The answers to this question will change on 1st October 2010 when the Equality Act begins to come into force. The purpose of this Act is largely to consolidate existing discrimination law, bringing it in effect all into one Act, and therefore could be easily overlooked. However there are some new features that could have a significant impact on your business operations. This note deals with the first of three of these new features.
Discussing pay, and victimisation
As a result of the new legislation clauses which restrict an employee or worker from disclosing information about their pay or seeking information about pay levels from other employees or workers will be very difficult to enforce. Currently discussions of this nature can be prohibited and relied upon in disciplinary hearings. Some employers feel that pay rates are personal to individuals and do not want open disclosure, and indeed some employees no doubt feel the same way, although workers who have a different relationship may not feel that a similar level of trust exists.
However from October this kind of restriction will be unenforceable where the discussion or disclosure is requested or made for the purpose of establishing whether there has been any discrimination with regard to pay.
As the discussion or disclosure has to only be for this purpose it is an excuse which could quite easily be justified in many cases. In addition taking action against an employee or worker because they have sought or disclosed such information could in itself be victimisation as they could be being treated less favourably because they disclosed or requested such information. Victimisation is a head of claim under discrimination law.
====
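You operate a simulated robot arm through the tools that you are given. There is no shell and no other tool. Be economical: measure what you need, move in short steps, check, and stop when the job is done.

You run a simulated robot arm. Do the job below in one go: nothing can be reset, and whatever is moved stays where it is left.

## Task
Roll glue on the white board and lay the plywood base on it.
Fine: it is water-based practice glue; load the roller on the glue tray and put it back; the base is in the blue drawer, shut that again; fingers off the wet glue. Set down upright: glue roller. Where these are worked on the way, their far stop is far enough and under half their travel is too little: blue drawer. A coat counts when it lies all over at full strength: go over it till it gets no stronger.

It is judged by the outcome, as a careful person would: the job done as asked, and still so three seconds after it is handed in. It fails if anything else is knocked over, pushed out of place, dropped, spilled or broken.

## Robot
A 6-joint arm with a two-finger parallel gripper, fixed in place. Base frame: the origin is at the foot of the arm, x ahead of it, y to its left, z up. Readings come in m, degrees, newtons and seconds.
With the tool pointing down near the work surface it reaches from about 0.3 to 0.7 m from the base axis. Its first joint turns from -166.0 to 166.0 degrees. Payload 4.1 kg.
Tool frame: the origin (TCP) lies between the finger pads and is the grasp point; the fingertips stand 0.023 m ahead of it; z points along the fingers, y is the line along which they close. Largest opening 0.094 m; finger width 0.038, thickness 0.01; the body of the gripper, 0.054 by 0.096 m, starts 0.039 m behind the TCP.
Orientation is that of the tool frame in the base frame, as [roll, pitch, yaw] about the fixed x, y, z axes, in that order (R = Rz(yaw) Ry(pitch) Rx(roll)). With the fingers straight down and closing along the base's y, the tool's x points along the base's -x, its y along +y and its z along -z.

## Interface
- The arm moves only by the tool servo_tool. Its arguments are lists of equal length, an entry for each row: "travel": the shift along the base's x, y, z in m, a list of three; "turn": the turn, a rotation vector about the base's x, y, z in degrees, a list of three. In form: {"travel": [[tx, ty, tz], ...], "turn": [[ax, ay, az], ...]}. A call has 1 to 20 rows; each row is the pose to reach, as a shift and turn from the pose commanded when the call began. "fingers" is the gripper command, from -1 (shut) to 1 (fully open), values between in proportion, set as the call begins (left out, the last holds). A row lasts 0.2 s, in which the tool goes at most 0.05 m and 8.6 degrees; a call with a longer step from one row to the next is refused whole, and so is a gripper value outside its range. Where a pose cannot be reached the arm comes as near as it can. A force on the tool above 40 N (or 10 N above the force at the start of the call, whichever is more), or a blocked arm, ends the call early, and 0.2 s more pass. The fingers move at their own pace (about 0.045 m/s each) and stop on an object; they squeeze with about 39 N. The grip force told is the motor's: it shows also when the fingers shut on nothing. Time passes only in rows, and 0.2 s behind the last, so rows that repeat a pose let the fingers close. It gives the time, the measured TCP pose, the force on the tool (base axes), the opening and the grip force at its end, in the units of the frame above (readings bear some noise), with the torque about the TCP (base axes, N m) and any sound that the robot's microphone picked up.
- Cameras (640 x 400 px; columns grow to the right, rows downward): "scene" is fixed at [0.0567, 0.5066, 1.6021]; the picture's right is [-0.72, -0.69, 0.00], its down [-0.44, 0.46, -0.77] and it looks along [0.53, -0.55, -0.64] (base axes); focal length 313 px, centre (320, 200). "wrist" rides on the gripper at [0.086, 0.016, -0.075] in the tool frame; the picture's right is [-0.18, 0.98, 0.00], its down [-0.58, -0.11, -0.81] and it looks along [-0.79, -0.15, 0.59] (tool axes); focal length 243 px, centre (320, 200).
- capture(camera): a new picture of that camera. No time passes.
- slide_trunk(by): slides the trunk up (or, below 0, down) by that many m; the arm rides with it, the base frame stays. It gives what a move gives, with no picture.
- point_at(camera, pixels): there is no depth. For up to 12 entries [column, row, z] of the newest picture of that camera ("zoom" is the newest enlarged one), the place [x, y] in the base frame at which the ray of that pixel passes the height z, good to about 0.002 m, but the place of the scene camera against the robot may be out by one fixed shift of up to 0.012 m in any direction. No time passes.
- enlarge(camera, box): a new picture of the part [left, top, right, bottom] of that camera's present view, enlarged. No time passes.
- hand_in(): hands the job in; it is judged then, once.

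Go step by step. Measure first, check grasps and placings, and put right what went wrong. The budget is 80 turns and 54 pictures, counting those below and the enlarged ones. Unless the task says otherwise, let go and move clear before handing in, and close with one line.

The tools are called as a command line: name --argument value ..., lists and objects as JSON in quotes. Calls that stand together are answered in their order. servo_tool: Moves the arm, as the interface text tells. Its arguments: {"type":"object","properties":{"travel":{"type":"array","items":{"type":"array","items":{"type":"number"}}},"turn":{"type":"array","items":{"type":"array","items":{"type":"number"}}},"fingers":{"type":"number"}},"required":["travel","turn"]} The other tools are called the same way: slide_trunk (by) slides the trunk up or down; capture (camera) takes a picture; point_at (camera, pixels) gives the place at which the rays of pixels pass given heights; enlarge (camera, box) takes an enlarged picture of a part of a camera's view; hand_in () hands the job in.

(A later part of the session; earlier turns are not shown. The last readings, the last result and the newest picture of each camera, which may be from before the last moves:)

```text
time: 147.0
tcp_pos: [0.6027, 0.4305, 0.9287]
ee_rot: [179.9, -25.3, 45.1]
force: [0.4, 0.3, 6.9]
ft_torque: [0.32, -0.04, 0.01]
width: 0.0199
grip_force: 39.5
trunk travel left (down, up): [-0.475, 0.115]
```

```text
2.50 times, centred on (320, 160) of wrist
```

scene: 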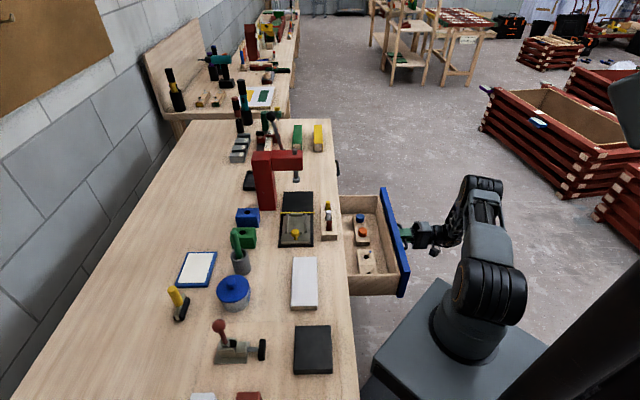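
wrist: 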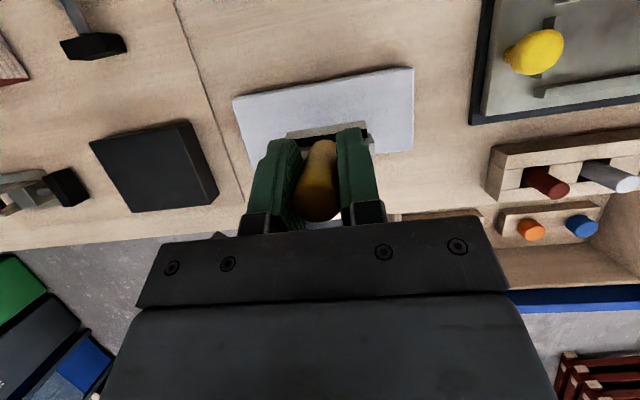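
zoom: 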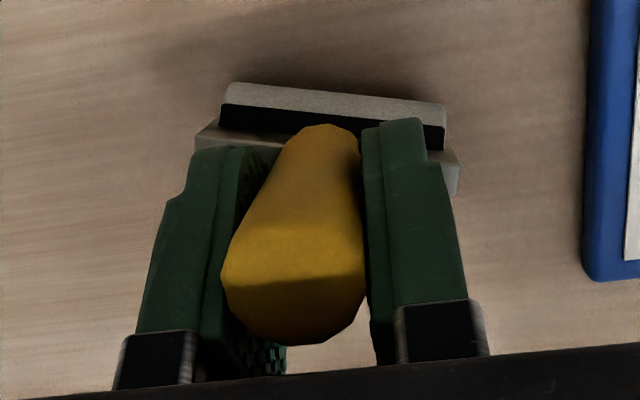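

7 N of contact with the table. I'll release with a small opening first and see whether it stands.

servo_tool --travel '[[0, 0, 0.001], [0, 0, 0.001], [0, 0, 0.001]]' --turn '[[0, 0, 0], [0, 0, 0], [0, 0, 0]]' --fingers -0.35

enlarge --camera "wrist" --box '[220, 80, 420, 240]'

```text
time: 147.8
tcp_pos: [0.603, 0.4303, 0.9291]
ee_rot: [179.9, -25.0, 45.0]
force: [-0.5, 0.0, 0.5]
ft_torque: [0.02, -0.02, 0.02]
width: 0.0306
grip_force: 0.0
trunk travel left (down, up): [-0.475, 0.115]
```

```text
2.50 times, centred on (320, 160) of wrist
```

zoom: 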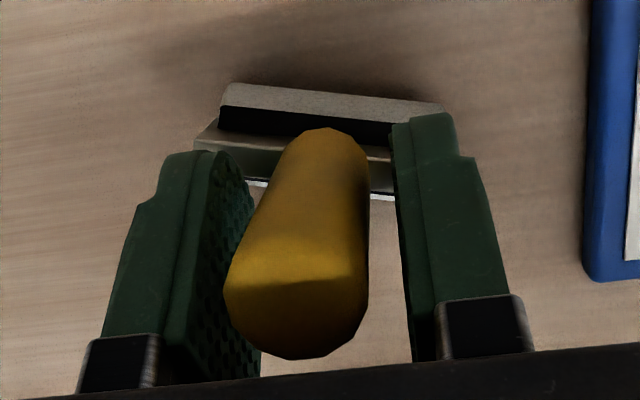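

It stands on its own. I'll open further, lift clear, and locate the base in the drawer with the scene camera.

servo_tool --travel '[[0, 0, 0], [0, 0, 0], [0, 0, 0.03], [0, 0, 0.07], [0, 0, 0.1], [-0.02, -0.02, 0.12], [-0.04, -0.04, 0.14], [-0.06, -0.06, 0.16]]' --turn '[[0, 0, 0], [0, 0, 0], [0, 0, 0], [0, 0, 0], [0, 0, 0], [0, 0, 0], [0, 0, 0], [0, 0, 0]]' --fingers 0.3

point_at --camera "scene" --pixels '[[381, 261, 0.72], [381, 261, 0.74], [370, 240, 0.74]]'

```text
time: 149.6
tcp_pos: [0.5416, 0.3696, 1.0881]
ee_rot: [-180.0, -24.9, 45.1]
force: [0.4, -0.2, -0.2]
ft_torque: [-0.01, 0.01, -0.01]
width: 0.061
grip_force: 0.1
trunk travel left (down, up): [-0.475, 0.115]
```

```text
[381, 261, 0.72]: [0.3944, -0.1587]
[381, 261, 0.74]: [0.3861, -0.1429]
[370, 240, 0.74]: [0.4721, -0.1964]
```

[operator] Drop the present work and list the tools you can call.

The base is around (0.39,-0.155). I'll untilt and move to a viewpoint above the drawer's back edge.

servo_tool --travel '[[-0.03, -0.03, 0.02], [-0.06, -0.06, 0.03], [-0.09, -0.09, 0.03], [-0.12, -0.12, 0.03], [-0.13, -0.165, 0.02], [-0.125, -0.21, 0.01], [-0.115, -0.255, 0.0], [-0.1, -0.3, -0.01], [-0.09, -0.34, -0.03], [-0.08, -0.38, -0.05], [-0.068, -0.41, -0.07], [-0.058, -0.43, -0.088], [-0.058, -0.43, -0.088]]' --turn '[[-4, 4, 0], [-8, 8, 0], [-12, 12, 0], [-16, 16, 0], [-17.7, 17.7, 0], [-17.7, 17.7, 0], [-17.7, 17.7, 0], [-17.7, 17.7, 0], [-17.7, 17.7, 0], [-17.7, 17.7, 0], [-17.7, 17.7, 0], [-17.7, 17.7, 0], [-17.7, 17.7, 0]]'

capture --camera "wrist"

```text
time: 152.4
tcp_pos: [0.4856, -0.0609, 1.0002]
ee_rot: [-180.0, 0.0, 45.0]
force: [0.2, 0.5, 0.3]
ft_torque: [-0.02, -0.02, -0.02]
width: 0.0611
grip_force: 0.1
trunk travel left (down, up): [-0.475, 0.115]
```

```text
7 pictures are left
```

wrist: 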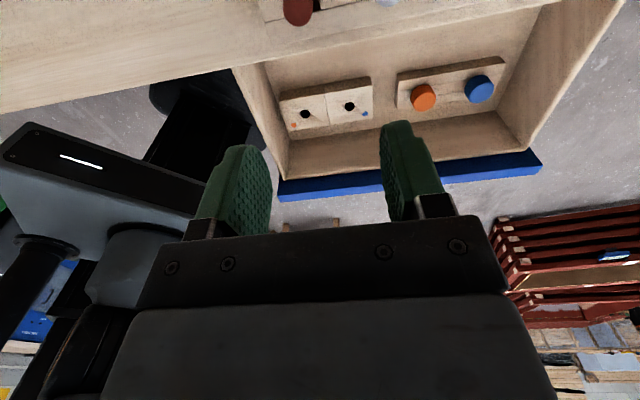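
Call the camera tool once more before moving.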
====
In terms of workers it can be seen that this piece of legislation links up with the Agency Workers Regulations 2010, as workers will be entitled to same pay terms after October 2011. Generally, many may reel against the provisions as they could interfere with the essential trust between an employer and an employee in negotiating personal salary and other pay rates. Having to justify to one employee why another doing similar work is on a higher rate will be uncomfortable and could be perceived as an infringement of the confidentiality that exists between the employer and employees. It also could lead to the lower paid employee feeling aggrieved, albeit that the employer’s reasons are entirely justifiable, and thus upset the trust. How an employer is meant to explain this to an employment tribunal without an adverse effect on the employment will be the question. However we live in times where transparency is the by word and many may feel that common sense will prevail in due course with a repeal of this provision.
For now if your current policy is to include restriction clauses of this kind in your contracts there is no reason why you should not retain them, to act as a deterrent. However they will be unenforceable and therefore could not be relied upon to demonstrate a breach of contract in any disciplinary action if the employee asking or providing the information is doing so to establish that there has been or is no discrimination.
Finally it is worth bearing in mind that there is no law that requires one employee to be paid the same as another doing the same job. The only law that applies is gender, part time and fixed term contract discrimination, and from October 2011 in relation to workers of course the Agency Workers Regulations. Ironically agency workers will end up with more protection than regular employees!